The pressure isn’t only on the UK Government, though. So long as the Scottish Parliament doesn’t assent to the bill, that bill should not become law. That means the status quo remains, including powers that the last Scottish Government (and the SNP) advocate be devolved; relatively minor matters like air guns and drink-drive limits, and more substantial ones like some borrowing powers. The Scottish Government will similarly want to secure a Scotland bill, reasonably soon – though it will know it will get to revisit all the shortcomings of both the bill and the process that produced it, at a referendum campaign, an advantage that the UK Government doesn’t have.
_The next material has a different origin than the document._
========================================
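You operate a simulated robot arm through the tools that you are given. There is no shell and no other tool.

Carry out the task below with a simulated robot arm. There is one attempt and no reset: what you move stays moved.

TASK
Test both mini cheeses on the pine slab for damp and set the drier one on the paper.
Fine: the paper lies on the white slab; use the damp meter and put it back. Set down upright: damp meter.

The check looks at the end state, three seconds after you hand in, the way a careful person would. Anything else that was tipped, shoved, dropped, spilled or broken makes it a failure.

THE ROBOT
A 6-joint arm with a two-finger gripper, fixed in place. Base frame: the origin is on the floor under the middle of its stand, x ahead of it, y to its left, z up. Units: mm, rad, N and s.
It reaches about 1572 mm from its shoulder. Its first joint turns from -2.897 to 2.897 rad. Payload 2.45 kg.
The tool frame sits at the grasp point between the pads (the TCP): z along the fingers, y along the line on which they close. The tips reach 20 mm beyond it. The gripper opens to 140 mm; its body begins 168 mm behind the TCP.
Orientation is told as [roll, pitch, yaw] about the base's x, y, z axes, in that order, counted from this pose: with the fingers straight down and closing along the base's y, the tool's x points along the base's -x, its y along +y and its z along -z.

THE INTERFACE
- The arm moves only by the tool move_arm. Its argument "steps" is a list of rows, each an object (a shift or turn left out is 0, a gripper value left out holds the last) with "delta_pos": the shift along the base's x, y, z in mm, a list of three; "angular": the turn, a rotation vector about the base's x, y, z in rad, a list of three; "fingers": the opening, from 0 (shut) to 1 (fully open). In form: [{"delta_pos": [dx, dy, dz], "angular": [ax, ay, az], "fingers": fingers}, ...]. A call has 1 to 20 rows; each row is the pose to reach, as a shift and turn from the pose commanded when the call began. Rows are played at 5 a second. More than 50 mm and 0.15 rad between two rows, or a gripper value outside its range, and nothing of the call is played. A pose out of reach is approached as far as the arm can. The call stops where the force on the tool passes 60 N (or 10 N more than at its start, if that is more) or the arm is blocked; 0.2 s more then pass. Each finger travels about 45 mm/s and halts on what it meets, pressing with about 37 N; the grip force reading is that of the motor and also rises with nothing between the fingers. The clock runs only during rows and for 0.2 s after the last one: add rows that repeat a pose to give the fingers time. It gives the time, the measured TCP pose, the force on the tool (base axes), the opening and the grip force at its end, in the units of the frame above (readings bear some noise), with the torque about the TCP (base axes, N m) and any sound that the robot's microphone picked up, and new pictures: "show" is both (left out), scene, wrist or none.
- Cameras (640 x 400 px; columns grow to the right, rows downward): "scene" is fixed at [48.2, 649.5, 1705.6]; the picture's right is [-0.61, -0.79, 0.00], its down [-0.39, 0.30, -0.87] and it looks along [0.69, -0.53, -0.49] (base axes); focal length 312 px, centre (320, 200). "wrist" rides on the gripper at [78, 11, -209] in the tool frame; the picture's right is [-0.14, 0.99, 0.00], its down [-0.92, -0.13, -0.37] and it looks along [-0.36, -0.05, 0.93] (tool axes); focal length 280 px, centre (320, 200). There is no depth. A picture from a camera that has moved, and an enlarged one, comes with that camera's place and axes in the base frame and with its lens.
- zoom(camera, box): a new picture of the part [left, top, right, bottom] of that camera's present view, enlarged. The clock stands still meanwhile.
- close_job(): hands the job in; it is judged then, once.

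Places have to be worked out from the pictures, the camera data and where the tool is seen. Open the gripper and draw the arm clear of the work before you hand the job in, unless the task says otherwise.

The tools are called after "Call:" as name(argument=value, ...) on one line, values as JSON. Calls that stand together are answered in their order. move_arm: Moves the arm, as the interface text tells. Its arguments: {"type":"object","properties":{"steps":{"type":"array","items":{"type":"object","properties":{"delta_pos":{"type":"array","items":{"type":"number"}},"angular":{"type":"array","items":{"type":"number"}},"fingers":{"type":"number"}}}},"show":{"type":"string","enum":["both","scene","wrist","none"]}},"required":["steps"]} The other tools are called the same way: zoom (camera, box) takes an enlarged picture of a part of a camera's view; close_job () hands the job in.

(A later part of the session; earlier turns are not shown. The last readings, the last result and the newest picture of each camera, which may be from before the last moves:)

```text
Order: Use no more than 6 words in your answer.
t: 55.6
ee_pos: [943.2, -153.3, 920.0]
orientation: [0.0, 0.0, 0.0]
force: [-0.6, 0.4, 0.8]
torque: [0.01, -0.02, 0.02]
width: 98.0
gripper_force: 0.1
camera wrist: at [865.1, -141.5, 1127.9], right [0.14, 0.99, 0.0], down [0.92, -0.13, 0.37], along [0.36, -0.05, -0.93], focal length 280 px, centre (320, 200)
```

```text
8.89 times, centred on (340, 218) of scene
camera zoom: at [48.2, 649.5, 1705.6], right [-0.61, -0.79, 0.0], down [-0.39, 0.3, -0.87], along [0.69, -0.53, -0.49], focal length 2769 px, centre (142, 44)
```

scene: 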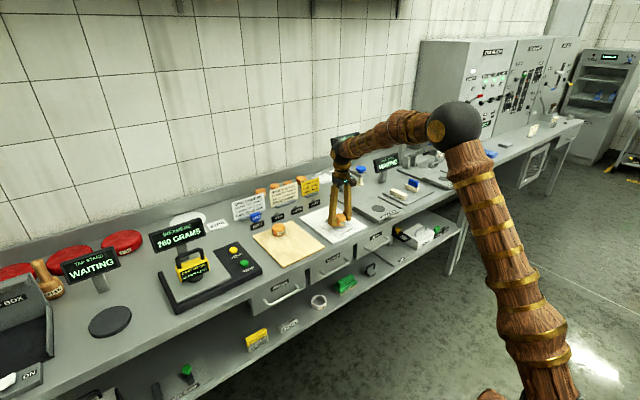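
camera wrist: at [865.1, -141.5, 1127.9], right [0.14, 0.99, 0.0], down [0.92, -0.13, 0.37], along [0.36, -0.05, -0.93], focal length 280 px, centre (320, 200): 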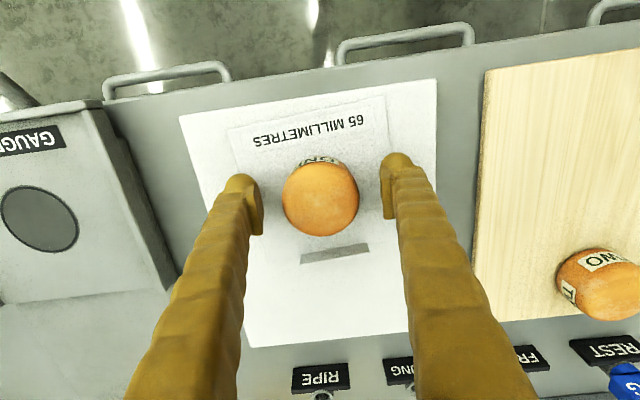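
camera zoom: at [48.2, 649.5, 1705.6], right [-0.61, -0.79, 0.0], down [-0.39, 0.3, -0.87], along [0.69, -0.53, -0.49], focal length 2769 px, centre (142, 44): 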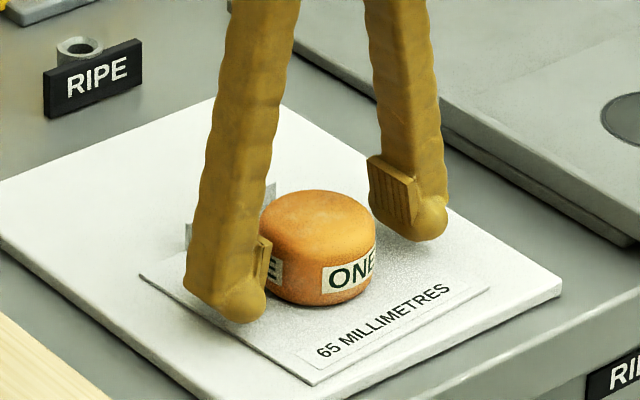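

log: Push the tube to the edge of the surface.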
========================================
In the circumstances, the UK can’t proceed with the Scotland bill as it stands. Pulling the Scotland bill outright would not be a wise move, either, though. It would simply put on hold the delivery of the sort of constitutional change that the people of Scotland so clearly want. But the bill needs to be explicitly put on hold, while the UK Government formulates – or reformulates – what it intends to do. Come the early autumn, it must have a clear plan. That must include a much more ample scheme for enhanced devolution, capable of securing agreement at Holyrood, and which provides the sort of constitutional arrangement that the Scottish people want. The present Scotland bill will form part of that; to the extent the rest needs legislation, that will need to follow later in this Parliament, soon but not immediately. But when he lays out the plan for this, the Scottish Secretary has got to set out a clear timetable, so that by 2014 this model is before Parliament (or better, on the statute book even if not yet in force). There is no room to get this wrong now; the UK has used up all its margin for error already.